BEGIN

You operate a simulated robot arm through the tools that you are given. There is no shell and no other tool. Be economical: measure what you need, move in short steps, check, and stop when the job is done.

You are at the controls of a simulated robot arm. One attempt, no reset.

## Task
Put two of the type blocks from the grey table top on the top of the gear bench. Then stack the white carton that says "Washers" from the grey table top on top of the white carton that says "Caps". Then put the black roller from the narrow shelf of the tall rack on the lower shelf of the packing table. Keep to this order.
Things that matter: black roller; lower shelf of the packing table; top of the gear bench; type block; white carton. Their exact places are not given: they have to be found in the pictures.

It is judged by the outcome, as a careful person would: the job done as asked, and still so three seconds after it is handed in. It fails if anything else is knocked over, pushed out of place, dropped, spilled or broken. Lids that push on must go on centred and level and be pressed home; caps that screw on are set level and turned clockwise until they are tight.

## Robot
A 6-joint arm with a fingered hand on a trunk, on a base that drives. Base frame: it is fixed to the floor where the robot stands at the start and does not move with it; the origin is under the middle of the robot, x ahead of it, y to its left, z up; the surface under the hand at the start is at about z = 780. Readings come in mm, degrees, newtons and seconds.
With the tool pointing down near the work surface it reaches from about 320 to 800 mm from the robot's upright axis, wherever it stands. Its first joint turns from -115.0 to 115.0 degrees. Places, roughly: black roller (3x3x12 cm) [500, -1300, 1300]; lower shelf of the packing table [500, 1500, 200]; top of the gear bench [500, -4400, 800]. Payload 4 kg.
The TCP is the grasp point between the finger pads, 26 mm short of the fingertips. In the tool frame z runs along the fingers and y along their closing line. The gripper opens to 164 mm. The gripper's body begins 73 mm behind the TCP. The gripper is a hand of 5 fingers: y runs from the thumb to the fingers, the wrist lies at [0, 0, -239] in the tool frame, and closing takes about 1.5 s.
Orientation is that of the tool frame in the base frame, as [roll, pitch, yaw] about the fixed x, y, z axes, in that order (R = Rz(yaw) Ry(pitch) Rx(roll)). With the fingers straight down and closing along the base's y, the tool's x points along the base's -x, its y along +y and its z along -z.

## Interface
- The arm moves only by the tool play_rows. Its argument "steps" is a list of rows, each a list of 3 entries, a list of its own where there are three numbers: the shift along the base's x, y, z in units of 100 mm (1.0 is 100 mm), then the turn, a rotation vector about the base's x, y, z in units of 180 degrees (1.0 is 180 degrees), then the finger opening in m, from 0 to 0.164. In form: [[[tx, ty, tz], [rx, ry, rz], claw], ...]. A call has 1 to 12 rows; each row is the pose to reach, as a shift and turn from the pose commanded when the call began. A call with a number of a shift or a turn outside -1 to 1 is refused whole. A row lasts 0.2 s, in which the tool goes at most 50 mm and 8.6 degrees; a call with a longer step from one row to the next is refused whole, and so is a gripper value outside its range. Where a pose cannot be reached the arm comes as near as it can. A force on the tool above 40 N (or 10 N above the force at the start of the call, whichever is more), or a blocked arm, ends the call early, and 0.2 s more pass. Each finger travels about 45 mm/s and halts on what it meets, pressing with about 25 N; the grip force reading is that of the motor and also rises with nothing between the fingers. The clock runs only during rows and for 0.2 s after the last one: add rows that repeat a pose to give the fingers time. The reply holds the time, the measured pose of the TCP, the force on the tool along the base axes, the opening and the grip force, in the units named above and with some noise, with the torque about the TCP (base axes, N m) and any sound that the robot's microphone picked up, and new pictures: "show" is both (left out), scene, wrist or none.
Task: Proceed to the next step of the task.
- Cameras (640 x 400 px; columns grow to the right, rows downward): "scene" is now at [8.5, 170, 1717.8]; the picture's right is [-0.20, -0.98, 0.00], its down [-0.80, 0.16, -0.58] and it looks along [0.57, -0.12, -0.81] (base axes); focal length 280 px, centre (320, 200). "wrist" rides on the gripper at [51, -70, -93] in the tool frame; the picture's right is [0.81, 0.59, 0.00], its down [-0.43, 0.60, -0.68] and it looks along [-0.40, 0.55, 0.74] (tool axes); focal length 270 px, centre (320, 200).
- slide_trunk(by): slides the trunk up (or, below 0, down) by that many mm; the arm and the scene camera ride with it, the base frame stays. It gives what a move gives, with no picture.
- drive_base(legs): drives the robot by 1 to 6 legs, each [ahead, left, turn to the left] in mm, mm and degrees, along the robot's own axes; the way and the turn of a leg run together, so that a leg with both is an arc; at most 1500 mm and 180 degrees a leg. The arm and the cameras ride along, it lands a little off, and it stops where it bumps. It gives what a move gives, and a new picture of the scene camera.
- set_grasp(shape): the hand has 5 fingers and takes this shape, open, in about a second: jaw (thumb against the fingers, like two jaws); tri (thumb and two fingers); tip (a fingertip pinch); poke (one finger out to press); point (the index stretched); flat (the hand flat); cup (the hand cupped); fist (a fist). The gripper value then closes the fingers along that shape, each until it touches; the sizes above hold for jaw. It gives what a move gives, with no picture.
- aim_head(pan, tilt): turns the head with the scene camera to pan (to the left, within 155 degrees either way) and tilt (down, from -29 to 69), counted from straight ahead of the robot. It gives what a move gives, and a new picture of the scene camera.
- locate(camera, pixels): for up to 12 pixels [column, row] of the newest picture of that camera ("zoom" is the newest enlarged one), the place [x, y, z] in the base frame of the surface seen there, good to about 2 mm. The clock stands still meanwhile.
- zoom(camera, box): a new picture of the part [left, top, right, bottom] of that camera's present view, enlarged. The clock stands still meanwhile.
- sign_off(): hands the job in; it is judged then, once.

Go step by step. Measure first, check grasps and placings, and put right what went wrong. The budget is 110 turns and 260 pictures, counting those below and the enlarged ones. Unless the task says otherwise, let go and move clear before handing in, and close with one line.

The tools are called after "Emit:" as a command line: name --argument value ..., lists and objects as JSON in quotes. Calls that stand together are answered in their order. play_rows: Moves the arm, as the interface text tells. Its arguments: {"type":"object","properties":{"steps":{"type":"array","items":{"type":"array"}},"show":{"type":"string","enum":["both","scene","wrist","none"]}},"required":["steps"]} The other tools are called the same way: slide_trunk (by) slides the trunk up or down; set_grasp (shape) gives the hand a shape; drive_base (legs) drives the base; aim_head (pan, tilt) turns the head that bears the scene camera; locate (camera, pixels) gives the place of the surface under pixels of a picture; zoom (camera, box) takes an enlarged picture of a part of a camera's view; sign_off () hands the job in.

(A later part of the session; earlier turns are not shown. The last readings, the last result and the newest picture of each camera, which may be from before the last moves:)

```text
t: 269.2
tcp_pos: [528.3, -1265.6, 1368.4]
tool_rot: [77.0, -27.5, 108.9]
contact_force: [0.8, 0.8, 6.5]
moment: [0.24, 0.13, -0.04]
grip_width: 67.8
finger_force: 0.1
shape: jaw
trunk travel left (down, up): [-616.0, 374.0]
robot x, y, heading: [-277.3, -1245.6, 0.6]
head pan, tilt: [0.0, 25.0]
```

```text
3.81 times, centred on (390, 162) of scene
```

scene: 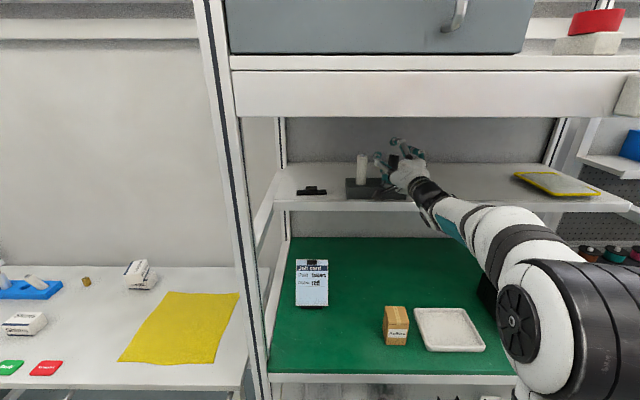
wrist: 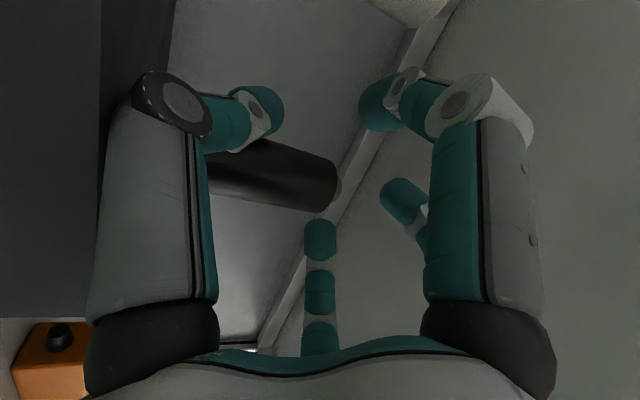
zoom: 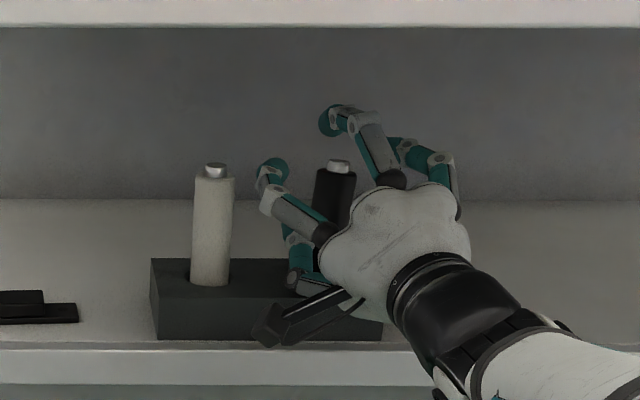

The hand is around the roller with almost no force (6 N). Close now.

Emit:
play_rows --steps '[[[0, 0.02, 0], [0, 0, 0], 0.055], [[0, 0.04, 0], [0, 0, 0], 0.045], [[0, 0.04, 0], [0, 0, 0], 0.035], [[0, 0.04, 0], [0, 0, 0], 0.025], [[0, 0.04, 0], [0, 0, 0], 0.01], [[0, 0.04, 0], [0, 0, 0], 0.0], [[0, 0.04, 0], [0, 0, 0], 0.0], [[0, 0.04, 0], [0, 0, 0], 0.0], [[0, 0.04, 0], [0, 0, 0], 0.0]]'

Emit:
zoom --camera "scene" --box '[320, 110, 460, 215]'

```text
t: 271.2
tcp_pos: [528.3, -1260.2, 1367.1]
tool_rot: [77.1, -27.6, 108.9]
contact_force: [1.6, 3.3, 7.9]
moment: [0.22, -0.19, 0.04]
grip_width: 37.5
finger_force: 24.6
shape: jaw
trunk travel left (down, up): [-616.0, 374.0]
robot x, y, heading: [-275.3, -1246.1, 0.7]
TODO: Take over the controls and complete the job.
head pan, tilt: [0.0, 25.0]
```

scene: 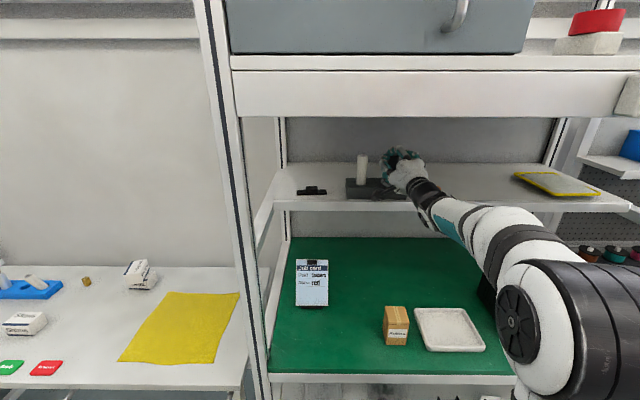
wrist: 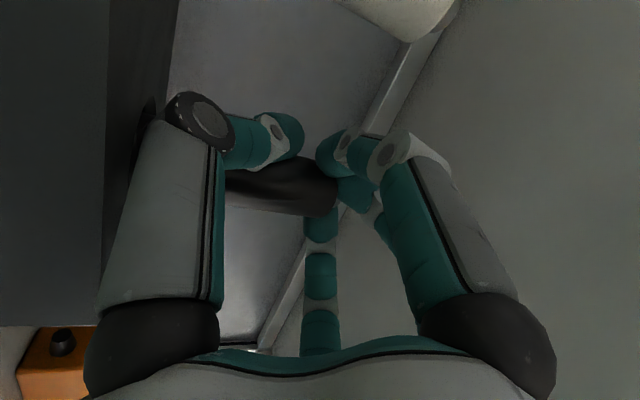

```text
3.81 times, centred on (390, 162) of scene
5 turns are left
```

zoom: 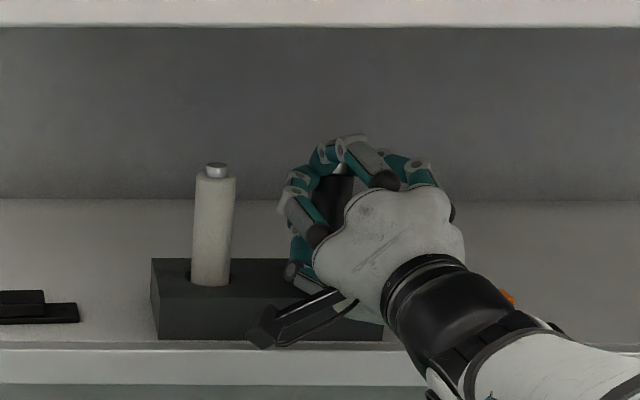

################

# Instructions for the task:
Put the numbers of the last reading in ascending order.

END

# Instructions for the task:
Repeat these lines exactly and nothing more: the one containing "It is judged by", the one containing "The TCP is the", and all the lines between.

# Problem solution:
It is judged by the outcome, as a careful person would: the job done as asked, and still so three seconds after it is handed in. It fails if anything else is knocked over, pushed out of place, dropped, spilled or broken. Lids that push on must go on centred and level and be pressed home; caps that screw on are set level and turned clockwise until they are tight.

## Robot
A 6-joint arm with a fingered hand on a trunk, on a base that drives. Base frame: it is fixed to the floor where the robot stands at the start and does not move with it; the origin is under the middle of the robot, x ahead of it, y to its left, z up; the surface under the hand at the start is at about z = 780. Readings come in mm, degrees, newtons and seconds.
With the tool pointing down near the work surface it reaches from about 320 to 800 mm from the robot's upright axis, wherever it stands. Its first joint turns from -115.0 to 115.0 degrees. Places, roughly: black roller (3x3x12 cm) [500, -1300, 1300]; lower shelf of the packing table [500, 1500, 200]; top of the gear bench [500, -4400, 800]. Payload 4 kg.
The TCP is the grasp point between the finger pads, 26 mm short of the fingertips. In the tool frame z runs along the fingers and y along their closing line. The gripper opens to 164 mm. The gripper's body begins 73 mm behind the TCP. The gripper is a hand of 5 fingers: y runs from the thumb to the fingers, the wrist lies at [0, 0, -239] in the tool frame, and closing takes about 1.5 s.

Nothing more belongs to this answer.